BEGIN

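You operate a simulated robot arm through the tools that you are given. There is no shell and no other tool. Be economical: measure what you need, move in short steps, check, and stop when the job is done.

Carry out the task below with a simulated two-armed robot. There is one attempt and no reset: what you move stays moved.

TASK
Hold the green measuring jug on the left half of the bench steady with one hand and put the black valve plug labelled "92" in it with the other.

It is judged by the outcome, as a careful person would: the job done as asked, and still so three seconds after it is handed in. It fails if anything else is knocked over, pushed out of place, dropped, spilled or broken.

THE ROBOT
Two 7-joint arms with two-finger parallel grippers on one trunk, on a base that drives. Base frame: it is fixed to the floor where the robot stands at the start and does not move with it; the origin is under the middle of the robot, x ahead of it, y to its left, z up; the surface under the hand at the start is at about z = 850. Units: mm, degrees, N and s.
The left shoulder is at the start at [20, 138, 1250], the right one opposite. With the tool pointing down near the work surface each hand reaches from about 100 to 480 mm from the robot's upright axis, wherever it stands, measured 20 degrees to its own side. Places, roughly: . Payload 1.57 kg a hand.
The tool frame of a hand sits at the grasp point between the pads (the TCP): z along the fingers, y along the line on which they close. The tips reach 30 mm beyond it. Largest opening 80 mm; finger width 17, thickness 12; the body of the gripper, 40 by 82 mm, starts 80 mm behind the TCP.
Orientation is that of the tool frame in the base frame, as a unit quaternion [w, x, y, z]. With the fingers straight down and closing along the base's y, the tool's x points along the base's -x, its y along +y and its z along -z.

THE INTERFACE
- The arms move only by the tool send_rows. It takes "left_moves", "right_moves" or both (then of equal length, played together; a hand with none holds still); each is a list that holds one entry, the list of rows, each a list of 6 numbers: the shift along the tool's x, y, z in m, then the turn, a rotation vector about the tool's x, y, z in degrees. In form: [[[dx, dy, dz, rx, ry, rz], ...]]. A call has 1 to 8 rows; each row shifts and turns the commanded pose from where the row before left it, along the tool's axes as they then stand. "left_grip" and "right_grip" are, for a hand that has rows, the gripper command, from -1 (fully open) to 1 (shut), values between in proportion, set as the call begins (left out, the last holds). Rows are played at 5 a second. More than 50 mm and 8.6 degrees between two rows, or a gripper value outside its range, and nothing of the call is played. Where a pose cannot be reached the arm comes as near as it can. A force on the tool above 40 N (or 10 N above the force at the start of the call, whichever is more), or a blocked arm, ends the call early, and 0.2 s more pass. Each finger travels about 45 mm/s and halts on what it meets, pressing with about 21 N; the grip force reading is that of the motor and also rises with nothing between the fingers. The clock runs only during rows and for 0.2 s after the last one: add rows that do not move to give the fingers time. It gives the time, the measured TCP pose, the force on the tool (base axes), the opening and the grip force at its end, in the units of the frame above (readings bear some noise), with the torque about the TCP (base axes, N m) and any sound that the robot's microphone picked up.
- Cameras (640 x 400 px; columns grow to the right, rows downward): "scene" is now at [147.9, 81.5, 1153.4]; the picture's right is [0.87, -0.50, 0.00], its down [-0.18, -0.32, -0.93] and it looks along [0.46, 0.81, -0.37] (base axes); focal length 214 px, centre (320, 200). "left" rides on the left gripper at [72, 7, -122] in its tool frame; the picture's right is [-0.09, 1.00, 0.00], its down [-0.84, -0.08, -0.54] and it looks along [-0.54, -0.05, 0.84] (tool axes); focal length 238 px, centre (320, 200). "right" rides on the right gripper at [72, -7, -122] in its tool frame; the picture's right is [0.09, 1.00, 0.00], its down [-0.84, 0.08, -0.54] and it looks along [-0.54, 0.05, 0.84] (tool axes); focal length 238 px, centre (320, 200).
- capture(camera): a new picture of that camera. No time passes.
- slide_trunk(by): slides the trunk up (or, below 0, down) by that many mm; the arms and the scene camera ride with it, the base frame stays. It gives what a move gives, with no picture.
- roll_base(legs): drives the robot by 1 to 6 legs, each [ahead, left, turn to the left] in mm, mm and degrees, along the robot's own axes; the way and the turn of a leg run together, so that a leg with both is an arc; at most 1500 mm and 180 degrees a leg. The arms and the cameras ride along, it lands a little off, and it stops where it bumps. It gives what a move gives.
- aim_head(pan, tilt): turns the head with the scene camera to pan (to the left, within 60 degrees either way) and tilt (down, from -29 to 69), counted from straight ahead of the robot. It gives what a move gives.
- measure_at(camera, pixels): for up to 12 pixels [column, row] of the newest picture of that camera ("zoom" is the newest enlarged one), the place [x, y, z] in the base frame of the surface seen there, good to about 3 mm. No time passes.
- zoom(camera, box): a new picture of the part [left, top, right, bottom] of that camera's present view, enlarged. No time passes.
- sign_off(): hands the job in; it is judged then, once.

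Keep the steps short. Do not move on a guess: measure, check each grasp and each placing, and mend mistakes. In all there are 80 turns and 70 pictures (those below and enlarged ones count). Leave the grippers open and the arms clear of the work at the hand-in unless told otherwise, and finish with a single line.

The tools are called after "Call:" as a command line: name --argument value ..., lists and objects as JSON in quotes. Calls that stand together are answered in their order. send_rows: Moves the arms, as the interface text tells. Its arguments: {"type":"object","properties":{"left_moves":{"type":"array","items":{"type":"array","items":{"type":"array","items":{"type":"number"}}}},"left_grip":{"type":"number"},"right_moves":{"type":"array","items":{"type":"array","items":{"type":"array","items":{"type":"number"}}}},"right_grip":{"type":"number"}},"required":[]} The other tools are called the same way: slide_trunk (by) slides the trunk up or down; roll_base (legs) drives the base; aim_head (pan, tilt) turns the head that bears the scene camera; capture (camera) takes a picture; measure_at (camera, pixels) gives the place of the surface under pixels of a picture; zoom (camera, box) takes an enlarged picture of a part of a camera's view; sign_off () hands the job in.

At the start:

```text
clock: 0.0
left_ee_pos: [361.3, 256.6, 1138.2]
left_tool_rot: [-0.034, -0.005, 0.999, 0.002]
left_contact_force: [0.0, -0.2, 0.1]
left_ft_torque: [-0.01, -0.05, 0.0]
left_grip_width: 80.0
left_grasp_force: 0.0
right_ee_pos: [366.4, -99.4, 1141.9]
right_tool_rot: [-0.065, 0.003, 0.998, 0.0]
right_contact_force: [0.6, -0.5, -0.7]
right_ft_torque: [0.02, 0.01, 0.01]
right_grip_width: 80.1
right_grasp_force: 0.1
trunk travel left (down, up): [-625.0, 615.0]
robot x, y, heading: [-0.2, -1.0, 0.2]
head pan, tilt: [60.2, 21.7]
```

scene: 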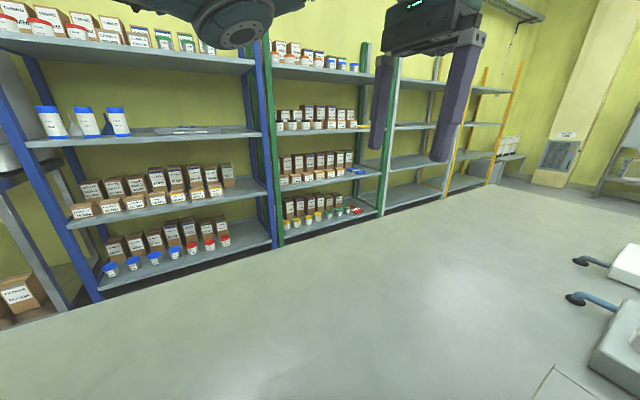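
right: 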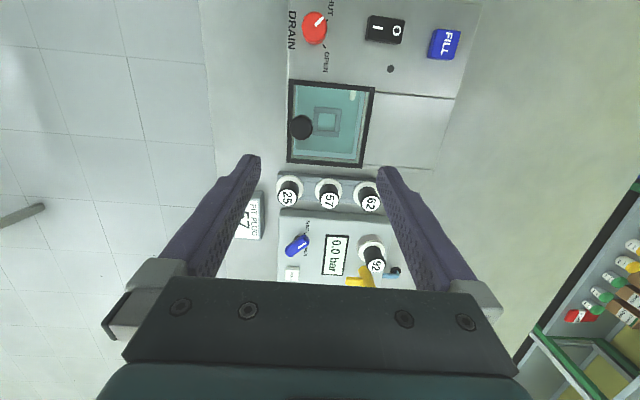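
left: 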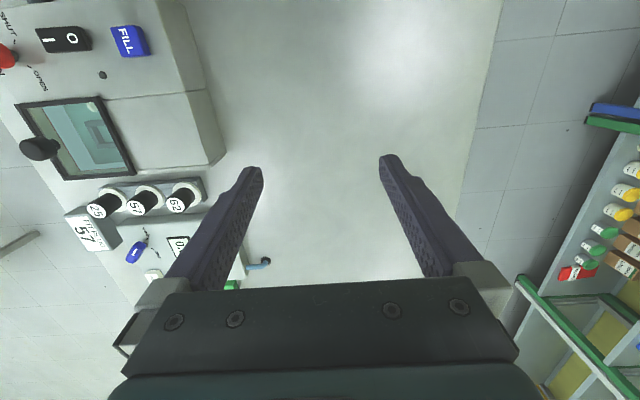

END

### Requirement
List every line above containing the word "simulated".

### Result of this task
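You operate a simulated robot arm through the tools that you are given. There is no shell and no other tool. Be economical: measure what you need, move in short steps, check, and stop when the job is done.
Carry out the task below with a simulated two-armed robot. There is one attempt and no reset: what you move stays moved.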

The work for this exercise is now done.